George a Greene: Outlaws, Commoners and Ministers
George a Greene is probably best known among scholars for the title-page of the Devonshire copy, now held by the Folger Shakespeare Library in Washington, DC, and reproduced in the Malone Society edition. This is the page on which George Buc, Master of the Revels between 1610 and 1622, recorded the results of his enquiries as to the author of the play. According to his notes, Edward Juby, an actor, thought it might have been Robert Greene. William Shakespeare could not recall the name but told Buc that whoever wrote it was a minister who took the title role for himself.
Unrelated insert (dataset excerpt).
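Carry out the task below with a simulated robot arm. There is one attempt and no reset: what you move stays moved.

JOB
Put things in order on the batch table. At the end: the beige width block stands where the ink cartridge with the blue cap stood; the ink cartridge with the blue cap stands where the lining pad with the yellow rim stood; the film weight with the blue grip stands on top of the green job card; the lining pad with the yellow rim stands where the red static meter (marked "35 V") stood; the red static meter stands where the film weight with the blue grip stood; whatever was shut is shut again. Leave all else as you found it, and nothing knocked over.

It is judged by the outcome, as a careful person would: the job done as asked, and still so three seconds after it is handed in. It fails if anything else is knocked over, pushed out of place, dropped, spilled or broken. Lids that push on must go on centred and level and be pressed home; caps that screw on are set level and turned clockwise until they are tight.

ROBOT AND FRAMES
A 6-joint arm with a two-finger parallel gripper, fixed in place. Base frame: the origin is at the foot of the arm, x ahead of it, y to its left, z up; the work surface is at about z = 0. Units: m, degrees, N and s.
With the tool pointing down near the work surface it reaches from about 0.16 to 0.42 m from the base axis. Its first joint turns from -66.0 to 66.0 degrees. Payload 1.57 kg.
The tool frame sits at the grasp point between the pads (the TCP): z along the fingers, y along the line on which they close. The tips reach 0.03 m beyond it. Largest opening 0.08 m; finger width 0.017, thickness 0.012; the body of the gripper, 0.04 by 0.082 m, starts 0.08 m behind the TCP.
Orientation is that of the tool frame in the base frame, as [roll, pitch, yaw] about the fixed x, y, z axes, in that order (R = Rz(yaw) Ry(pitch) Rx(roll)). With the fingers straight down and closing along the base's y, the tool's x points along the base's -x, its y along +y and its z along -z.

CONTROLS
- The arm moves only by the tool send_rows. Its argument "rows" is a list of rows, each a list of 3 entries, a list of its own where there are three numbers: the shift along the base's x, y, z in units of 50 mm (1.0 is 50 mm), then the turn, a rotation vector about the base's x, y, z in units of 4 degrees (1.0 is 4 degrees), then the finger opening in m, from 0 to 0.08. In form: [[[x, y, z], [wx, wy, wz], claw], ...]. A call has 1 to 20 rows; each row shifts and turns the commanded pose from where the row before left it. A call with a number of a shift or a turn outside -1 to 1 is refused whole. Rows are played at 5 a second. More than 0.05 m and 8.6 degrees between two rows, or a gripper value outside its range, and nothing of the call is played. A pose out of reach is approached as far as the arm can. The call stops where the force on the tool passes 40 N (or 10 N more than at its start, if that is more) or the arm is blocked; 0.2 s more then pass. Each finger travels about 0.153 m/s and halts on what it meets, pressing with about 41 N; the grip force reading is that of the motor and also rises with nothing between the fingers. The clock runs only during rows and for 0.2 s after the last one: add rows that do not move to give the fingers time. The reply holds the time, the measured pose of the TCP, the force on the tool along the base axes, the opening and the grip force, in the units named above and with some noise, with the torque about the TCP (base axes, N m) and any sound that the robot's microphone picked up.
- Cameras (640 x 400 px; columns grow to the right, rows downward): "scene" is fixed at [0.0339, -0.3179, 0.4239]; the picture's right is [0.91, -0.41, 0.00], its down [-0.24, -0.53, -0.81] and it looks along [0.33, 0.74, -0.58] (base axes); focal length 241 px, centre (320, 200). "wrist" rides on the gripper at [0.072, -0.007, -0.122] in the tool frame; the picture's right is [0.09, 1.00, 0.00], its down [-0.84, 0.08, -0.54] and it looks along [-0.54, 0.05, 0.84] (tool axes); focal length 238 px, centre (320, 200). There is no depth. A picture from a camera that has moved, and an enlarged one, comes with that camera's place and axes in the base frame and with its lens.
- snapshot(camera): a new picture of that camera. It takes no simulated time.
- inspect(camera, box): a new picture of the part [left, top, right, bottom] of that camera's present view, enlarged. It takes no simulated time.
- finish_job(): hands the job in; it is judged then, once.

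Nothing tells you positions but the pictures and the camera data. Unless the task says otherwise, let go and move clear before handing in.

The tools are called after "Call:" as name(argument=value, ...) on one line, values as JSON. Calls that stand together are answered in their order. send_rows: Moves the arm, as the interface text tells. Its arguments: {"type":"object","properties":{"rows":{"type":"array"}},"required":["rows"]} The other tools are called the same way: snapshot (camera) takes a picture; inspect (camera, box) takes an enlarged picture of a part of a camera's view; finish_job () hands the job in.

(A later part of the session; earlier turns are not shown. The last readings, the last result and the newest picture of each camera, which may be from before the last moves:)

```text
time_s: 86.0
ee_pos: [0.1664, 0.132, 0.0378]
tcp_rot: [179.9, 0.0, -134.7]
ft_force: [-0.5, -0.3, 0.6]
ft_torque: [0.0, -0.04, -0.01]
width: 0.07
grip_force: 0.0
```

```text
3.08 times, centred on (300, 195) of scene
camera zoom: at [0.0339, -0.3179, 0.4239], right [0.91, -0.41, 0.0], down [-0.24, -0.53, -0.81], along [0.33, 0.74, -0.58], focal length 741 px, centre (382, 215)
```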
[Folger Shakespeare Library, STC 12212, from LUNA: Folger Digital Image Collection, licensed under a Creative Commons Attribution-ShareAlike 4.0 International License (CC BY-SA 4.0)]
Whatever the job of its author, whether professional playwright or churchman, that same title page tells us the profession of someone else: its principal character, it states, is ‘the Pinner of Wakefield’. Historically, the job of the ‘pinner’ (or pindar) was to round up stray animals and pen them in an enclosure until the owners paid to have them returned. George is diligent in these duties. As he tells the Earl of Kendal and his followers when they let loose their horses, ‘I am the pinner, and before you passe / You shall make good the trespasse they haue done’ (vi. 499-500). The position also involved being watchman of the boundaries – hence George’s challenge to Robin Hood ‘and his traine’ who threaten to ‘Leape the ditch’ (xi.1054) that borders his territory: ‘you … may not wend this way’ (xi.1049).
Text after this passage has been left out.